Mike Shatzkin has an interesting essay on his blog about how sales of e-books seem to concentrate amid bestsellers—while the percentage of e-books sold seems to be in the teens generally, some bestselling titles report moving as many as 50% of their units as e-books. Shatzkin places the blame for this on the relatively few choices that can be presented at one time on a screen compared to a bookstore.

Bookstores, Shatzkin explains, know all about the value of facing titles out on a shoulder-level bookshelf to bring them to readers’ attention. It used to be that as part of the inventorying process, sales reps would count books on shelves, taking the opportunity to face them out and move them around while they were at it to attract more sales. But with e-bookstores, there’s not as much you can do.

The standard technique is that there are a set and limited number of titles a customer sees “at a click.” If you want to see more, you have to click again and (depending on connection speed) perhaps wait for more titles to load, which will usually be another 10 or 12 or maybe 25. If you shop the same sections repeatedly (and who doesn’t), most of what you see will be titles you’ve seen before and either bought or rejected. If you shop often, trying to find something new can be exhausting and ridiculously time-consuming.
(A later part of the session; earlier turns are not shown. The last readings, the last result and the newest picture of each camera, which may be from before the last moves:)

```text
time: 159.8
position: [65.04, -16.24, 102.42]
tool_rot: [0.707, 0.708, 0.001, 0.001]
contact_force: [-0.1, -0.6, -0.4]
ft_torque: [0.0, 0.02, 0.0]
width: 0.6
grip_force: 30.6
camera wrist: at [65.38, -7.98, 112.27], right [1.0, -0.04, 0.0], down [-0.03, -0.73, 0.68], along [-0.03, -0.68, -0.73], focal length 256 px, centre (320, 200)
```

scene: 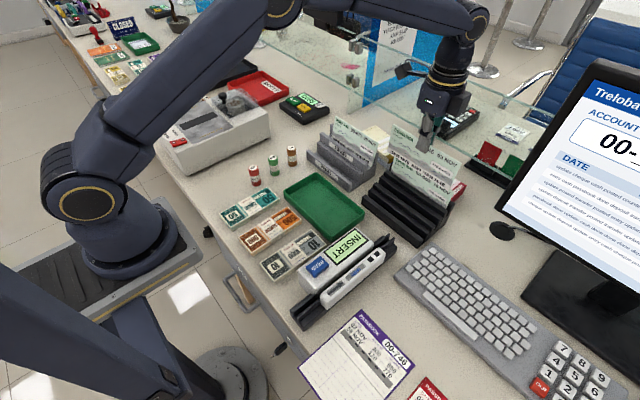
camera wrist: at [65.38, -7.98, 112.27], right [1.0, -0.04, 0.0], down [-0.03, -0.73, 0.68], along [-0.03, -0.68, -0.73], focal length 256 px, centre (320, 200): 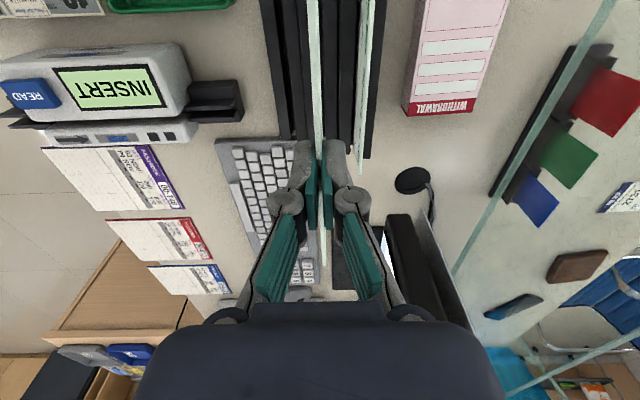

And being on an e-book bestseller list seems to be a sort of feedback loop: if you’re on the list, you sell more copies, and you consequently stay on the list. This could explain some of the success of Amanda Hocking and Joe Konrath at selling their self-published books: let them hit the bestseller list a few times and it’s easier to stay on it than fall off it. Some self-publishing authors ride the 99 cent price point up to the top of the list, then set their prices up to $2.99 and make more money while they slide back down.

(It’s interesting to note that this effect is not strictly limited to e-books—it would also have an impact on online booksellers such as Amazon that sell print books. After all, you can’t browse Amazon’s printed books like you can a bookstore, either. Though since print books are also sold in print bookstores that don’t have this problem, the effect will be much more diluted there.)

The browsing conundrum has long been an oft-heard complaint about e-books (and, for that matter, online bookstores for print books). How do you get people to discover new titles when you can’t present that many on a screen? Even though you can more easily find exactly what you want if you know what you want, what if you just want to browse?

As bookstores are more and more hit by the dual effects of the economy and people migrating toward electronic books, this will become a more pressing question for publishers and self-publishers alike.

8 COMMENTS

  1. And don’t discount the prompts of latent books suggested by multi-title display. A best seller can prompt an interest in previous and prospective titles from that author, but the simultaneous display of a genre, or book store shelf, can actually play-out in a secondary browse and that can lead somewhere too.

    I notice that when I go to a physical book store I plan to spend an hour. When I go to an on-line book store I plan to spend minutes. This is not an efficiency measure…it is a measure of engagement and fulfillment.

  2. I dunno. Maybe the insistence on huge bright pretty shiny intrusive chrome-y presentations of cover art in resource-hogging Javascript slide-bar apps eats up real estate that would be better used for lists of titles.

  3. One of the things I miss about fictionwide (now that they rarely carry books I want) is that they have a weekly list of new releases sorted by genre with NO pictures. I just really care about the author name, the title and the genre. I would love a browsing option that justed displayed this information.

  4. I think one of the things that could help this is better search capabilities. That way people who are interested in genre specific titles can easily find what they are looking for.

    I think websites will improve their user interfaces over time, but it will take a while. Think about how much money has been put into the store design of regular bricks and mortar stores. They have spent millions of dollars figuring out how to keep you in the store the longest. Websites do not yet have this level of sophistication as of yet.

    • But as the article notes, search capabilities aren’t the problem. The site needs better browsing capabilities, and there’s just no way to top being in a 360-degree real-world space where you can be surrounded by thousands of square feet of shelf space, all of which can have books on it. You just can’t fit that many different books on one dinky little screen. Even with VR.

  5. I have never shopped books by cover, but rather 99% from reviews or recommendations (and I read reviews for the recommendations). I subscribe to Publishers Weekly and that helps tremendously but I also read reviews elsewhere. Of course, I also have collected favorite authors over the years so it kind of feeds on itself. The ability to get e-book samples is also a factor in deciding.

  6. I wish shopping sites showed more search results per page. I’m fed up of sites that say ‘151 matches. Showing 8 per page. Page 1 of 19’ and expect me to click through all 19 pages to see whether I like any of the items it’s found for me, when a single page with 151 product images wouldn’t take very long to load. It’s like they think we’re all still on dialup! If I’m lucky, I can tell it to show 20 products per page, instead of 8. This isn’t limited to booksellers, but it’s as germane here as elsewhere.

  7. When ebook distributors spend one tenth of the time and effort on cataloguing their books that librarians do, then life will become much easier. It’s an established science, there’s lots of documentation — READ IT, folks, and direct some of that cash flow towards hiring people who categorise books for a living, rather than letting the stock-room attendant decide on the basis of the colour of the cover and the size of the font.